[Editor's note: This story was corrected to reflect that the RIDE stock warrants that may be exercised come from existing stock and are not dilutive.]
LORDSTOWN — Lordstown Motors could raise up to $43 million for operations if its nearly 4 million outstanding warrants are exercised.
The company amended its U.S. Securities and Exchange Commssion registration on Thursday which included that detail. Shares of Lordstown Motors (NASDAQ: RIDE) earned a 0.8-point boost by close of trading Friday, but in the long-term view, remained mostly unaffected.
The stock is still down more than 4 points since the company disclosed to regulators a "going concern" notice earlier this week, alerting that the company is struggling financially and that investors are at risk.
Though the electric vehicle startup has budgeted for a limited first run of its all-electric pickup truck, the Endurance, it warned it wouldn't reach commercial production in 2022 without new financing.

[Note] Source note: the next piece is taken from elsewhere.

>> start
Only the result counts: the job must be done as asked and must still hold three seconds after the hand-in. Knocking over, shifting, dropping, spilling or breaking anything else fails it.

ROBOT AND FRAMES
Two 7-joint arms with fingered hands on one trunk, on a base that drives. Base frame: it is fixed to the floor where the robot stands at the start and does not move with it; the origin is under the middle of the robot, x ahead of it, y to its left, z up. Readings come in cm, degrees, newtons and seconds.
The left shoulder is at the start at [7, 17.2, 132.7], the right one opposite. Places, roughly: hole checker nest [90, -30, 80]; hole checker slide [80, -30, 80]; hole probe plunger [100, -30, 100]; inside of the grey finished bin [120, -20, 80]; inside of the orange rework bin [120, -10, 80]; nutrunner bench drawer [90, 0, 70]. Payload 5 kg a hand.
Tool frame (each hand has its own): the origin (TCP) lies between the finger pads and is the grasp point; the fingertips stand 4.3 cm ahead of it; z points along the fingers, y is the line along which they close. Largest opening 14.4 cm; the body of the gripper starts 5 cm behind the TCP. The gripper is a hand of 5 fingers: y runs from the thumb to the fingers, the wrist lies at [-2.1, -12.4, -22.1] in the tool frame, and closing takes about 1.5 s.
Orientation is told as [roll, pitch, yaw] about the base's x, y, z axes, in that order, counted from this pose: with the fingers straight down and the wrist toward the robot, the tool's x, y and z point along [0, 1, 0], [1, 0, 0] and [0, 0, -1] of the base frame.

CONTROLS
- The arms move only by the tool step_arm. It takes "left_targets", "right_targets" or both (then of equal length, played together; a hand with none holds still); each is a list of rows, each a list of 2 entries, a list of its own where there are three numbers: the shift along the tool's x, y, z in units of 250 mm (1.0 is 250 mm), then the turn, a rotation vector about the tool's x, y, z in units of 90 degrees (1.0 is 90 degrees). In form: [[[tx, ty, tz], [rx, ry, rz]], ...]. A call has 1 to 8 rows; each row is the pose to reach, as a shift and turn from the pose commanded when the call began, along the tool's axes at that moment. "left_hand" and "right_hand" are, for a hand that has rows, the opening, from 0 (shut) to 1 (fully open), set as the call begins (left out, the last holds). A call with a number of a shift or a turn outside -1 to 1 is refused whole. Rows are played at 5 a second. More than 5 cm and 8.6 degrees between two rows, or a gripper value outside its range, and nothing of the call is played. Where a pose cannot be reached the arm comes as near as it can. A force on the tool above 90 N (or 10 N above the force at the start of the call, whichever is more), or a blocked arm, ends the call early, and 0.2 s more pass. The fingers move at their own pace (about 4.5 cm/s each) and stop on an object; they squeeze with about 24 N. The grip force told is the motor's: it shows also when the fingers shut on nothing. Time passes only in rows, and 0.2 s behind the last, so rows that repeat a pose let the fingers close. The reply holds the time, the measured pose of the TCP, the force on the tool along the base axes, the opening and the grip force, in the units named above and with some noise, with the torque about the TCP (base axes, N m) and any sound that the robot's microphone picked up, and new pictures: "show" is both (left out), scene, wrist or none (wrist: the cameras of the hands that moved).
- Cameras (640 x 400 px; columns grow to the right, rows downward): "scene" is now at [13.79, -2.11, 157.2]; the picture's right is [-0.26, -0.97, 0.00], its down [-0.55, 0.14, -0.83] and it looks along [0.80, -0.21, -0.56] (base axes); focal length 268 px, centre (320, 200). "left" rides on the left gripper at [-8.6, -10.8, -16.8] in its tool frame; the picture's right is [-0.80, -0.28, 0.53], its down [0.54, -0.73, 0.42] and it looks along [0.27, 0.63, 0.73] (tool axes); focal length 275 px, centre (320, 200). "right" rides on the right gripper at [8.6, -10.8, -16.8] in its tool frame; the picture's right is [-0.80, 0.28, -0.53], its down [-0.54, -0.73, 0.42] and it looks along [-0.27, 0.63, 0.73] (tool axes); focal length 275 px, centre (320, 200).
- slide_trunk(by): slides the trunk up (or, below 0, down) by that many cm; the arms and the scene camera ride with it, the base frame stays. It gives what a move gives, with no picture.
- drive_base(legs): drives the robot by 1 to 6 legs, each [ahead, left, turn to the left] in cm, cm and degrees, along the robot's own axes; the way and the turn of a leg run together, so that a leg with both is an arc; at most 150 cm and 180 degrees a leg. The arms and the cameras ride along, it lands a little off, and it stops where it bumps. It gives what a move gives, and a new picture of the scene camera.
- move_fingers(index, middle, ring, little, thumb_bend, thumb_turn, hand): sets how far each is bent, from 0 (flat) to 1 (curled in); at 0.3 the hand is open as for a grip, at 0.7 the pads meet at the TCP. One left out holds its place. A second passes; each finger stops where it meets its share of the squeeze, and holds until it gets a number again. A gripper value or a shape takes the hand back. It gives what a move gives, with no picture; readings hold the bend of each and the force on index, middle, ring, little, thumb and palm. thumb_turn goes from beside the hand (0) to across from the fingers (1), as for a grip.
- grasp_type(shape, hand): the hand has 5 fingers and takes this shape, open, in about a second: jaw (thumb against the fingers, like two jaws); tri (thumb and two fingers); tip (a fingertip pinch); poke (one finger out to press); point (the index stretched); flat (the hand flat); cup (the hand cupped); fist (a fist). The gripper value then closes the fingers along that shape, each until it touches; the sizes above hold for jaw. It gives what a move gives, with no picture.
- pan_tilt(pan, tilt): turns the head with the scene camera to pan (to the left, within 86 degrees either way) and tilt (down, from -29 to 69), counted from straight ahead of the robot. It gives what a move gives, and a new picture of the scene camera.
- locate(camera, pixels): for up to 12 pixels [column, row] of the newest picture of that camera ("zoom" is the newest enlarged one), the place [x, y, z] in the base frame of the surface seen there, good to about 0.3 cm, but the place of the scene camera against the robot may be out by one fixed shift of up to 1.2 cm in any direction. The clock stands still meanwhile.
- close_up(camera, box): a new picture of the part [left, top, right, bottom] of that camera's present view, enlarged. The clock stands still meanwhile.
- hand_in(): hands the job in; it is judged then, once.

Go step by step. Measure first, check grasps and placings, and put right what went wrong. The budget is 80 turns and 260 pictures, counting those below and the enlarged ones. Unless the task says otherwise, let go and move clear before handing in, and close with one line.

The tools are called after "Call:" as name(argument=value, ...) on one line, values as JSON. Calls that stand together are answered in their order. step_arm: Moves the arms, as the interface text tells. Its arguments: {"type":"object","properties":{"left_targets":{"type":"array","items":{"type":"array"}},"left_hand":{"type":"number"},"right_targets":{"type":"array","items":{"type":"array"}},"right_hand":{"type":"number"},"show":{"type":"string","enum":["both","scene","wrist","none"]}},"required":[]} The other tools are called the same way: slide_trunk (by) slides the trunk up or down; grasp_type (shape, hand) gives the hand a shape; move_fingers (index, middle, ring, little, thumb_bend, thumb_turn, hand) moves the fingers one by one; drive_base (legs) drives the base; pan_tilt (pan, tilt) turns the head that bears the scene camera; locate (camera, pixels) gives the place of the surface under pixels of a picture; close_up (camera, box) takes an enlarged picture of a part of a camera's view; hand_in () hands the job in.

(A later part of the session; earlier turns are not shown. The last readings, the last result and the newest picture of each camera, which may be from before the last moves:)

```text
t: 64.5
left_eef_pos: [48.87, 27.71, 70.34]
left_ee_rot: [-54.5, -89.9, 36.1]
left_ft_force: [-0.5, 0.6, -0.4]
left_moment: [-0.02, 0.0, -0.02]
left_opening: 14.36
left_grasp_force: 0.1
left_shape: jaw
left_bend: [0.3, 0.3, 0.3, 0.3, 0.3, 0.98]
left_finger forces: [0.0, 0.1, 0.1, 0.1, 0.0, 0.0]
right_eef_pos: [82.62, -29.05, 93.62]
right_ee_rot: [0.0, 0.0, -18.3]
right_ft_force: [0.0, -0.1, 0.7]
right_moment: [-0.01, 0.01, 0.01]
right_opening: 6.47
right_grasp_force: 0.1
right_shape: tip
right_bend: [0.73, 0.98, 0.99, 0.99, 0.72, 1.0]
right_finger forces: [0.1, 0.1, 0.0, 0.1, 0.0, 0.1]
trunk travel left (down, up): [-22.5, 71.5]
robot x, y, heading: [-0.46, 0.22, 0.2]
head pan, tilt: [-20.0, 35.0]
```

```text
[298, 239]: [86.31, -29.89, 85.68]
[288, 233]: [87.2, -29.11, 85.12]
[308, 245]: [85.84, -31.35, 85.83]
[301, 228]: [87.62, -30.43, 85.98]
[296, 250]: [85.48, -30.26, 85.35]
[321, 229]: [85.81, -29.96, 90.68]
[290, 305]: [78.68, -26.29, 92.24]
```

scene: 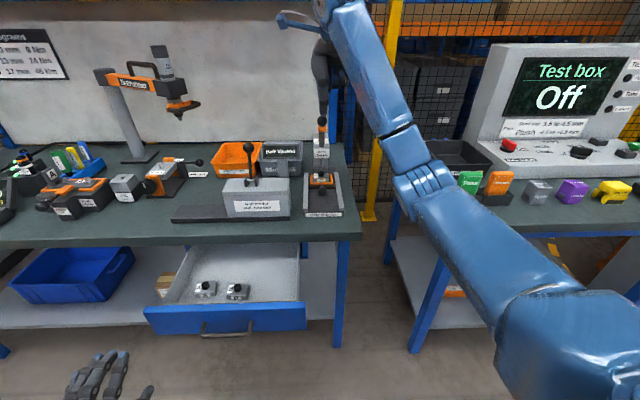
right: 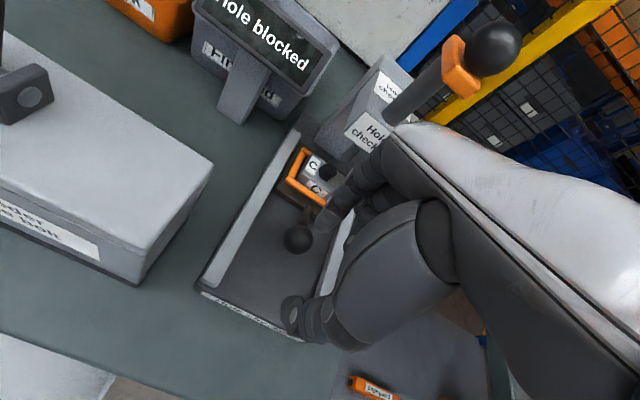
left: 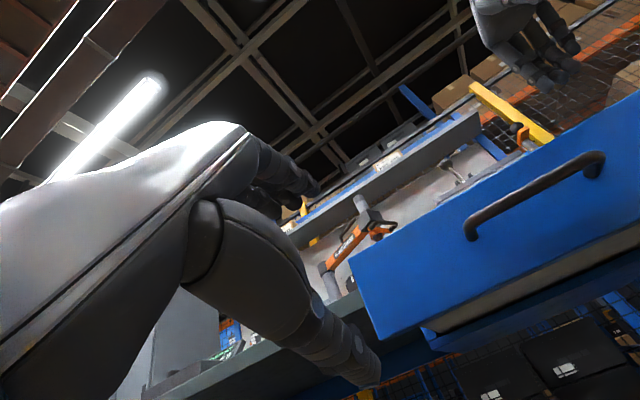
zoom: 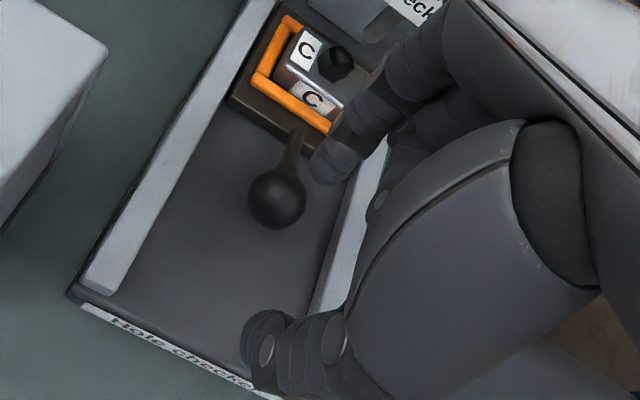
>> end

The company had more than 176 million shares of Class A common stock outstanding at the end of March and nearly 4 million warrants that could be exchanged for cash. Warrants give investors the option to later buy into the company at a certain price.
The $43 million that could be raised — assuming all those warrants are exercised for cash — would be put toward "general corporate purposes," according to the filing.
The more than 2.3 million private warrants first issued when the company merged with DiamondPeak Holdings in October.
Another 1.6 million in warrants were also issued after that merger to Brown Gibbons & Lang Company — the Cleveland investment firm of Lordstown Motors financier and Republican U.S. Senate hopeful Mike Gibbons.